** BEGIN Given information **
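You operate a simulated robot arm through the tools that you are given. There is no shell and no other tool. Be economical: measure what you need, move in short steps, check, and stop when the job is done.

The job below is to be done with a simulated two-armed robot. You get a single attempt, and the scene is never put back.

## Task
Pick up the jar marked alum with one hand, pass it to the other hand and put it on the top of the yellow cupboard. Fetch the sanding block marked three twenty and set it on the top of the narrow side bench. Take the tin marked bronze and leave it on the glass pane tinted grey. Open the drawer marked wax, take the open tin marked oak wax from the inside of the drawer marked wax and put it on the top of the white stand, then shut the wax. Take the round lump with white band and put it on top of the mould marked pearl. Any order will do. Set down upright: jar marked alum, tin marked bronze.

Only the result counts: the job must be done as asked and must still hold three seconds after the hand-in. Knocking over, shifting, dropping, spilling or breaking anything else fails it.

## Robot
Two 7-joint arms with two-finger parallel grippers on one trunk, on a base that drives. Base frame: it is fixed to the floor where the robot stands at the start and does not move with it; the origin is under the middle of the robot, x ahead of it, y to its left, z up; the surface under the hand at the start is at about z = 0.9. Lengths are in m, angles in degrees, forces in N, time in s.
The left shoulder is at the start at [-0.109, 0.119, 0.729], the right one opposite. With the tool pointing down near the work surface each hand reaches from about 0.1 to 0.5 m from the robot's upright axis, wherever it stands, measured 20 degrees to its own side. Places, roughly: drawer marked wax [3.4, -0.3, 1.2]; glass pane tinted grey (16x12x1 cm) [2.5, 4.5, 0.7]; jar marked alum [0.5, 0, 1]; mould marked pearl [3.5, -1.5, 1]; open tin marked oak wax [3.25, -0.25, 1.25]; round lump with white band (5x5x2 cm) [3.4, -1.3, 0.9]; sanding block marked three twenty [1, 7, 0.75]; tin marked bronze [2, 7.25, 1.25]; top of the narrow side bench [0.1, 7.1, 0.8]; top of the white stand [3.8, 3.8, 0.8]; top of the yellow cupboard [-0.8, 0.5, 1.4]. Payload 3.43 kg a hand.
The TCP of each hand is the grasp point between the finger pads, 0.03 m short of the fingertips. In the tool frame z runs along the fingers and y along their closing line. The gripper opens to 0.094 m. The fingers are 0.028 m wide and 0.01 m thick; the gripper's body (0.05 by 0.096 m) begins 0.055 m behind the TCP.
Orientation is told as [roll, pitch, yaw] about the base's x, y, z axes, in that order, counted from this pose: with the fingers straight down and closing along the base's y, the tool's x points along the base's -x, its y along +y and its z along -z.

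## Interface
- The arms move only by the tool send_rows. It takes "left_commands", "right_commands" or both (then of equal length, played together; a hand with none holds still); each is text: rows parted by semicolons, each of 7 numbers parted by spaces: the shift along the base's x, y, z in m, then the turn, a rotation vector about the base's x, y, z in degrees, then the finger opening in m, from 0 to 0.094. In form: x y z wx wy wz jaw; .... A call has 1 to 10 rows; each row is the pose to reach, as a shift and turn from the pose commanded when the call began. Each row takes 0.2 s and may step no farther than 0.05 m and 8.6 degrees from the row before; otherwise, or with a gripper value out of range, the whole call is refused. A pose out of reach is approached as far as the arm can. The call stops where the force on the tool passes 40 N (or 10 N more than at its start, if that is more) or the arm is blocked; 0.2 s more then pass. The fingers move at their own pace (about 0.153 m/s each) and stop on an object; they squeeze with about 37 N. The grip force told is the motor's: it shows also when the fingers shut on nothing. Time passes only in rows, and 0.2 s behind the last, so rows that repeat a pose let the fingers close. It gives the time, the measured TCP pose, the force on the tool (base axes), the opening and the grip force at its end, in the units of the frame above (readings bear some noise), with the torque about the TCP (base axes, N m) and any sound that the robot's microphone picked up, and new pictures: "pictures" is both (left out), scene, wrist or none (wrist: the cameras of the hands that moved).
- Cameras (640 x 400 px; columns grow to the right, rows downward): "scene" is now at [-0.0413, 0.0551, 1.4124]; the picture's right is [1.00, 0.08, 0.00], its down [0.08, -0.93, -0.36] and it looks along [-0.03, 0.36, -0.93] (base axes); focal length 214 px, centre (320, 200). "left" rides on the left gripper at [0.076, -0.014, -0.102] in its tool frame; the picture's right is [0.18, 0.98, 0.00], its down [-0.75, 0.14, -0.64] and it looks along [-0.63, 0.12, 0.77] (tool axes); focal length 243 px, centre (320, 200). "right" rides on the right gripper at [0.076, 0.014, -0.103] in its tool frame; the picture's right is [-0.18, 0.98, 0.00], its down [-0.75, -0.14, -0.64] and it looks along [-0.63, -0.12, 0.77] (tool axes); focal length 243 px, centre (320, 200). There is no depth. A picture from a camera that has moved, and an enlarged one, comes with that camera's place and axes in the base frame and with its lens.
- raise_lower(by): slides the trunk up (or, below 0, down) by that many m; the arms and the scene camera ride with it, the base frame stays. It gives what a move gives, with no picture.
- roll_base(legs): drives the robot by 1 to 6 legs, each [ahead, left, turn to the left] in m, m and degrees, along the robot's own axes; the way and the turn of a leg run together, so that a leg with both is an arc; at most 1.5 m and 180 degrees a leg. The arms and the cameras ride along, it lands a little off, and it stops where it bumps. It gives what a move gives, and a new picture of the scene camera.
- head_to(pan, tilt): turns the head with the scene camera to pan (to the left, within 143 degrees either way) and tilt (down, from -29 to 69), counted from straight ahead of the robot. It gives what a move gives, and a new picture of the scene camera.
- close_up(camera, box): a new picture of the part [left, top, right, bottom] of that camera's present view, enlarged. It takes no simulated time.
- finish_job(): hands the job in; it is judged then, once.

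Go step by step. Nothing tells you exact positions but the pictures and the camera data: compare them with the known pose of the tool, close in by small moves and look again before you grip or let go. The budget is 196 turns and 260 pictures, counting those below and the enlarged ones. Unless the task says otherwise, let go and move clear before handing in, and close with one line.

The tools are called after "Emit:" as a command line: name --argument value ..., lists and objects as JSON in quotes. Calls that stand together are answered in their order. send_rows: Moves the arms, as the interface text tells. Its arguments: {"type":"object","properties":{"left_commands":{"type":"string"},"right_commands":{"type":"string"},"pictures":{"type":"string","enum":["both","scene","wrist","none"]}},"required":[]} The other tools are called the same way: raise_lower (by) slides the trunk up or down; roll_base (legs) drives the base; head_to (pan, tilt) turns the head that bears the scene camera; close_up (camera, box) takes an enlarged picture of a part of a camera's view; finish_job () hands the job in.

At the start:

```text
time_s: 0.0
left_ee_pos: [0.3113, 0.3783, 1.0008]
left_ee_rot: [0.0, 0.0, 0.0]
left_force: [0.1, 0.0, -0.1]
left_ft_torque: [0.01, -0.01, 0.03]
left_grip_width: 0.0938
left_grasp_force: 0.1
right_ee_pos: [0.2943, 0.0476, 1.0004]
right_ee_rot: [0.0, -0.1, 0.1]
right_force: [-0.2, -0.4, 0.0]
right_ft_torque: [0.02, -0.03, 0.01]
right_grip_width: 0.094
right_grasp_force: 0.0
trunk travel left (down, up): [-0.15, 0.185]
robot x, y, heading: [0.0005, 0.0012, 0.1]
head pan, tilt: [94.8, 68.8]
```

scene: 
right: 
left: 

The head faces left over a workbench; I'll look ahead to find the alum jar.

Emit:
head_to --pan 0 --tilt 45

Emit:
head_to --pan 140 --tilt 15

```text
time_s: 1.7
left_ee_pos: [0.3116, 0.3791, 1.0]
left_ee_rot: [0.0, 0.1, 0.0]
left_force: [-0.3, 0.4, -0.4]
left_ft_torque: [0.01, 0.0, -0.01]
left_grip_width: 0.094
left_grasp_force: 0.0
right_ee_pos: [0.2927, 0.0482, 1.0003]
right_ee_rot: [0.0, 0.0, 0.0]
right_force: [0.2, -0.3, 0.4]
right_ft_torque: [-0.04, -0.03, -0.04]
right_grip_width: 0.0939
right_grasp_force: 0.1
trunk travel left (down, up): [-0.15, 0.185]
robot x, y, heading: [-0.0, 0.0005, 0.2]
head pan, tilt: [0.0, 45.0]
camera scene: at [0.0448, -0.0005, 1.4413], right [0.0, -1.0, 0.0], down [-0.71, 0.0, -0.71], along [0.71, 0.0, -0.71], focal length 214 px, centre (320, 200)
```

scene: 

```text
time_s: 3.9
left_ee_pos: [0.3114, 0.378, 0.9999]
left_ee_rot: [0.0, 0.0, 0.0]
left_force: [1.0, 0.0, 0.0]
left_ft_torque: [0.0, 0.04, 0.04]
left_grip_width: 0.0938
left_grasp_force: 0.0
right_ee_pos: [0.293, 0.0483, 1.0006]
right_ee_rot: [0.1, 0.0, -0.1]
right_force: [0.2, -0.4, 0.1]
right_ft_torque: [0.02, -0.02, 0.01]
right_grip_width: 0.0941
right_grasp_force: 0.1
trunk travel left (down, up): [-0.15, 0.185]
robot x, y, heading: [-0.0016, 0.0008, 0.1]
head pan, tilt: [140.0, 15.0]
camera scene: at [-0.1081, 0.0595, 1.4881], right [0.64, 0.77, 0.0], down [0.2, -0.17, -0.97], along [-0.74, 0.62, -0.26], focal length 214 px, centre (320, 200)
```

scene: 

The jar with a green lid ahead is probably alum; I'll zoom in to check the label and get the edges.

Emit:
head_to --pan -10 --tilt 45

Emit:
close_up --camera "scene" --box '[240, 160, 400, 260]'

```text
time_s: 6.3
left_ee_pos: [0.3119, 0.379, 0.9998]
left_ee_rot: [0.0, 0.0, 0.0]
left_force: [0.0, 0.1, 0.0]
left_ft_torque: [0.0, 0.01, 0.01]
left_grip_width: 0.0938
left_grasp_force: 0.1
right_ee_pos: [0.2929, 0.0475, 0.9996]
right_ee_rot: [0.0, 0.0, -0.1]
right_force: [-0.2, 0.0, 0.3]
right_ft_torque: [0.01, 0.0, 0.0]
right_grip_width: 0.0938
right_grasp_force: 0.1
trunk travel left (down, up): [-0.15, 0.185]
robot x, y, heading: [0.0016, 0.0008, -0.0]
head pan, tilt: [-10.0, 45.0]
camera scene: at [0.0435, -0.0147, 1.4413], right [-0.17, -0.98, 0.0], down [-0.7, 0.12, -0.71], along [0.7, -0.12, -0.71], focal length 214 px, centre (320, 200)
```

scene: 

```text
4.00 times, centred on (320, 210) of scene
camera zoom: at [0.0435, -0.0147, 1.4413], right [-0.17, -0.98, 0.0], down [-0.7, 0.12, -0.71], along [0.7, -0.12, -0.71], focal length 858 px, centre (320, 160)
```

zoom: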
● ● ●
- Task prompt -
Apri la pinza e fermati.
** END Given information **
- Task prompt -
Filter the listing above for the string "counted" and copy every matching line.

- Written solution -
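Orientation is told as [roll, pitch, yaw] about the base's x, y, z axes, in that order, counted from this pose: with the fingers straight down and closing along the base's y, the tool's x points along the base's -x, its y along +y and its z along -z.
- head_to(pan, tilt): turns the head with the scene camera to pan (to the left, within 143 degrees either way) and tilt (down, from -29 to 69), counted from straight ahead of the robot. It gives what a move gives, and a new picture of the scene camera.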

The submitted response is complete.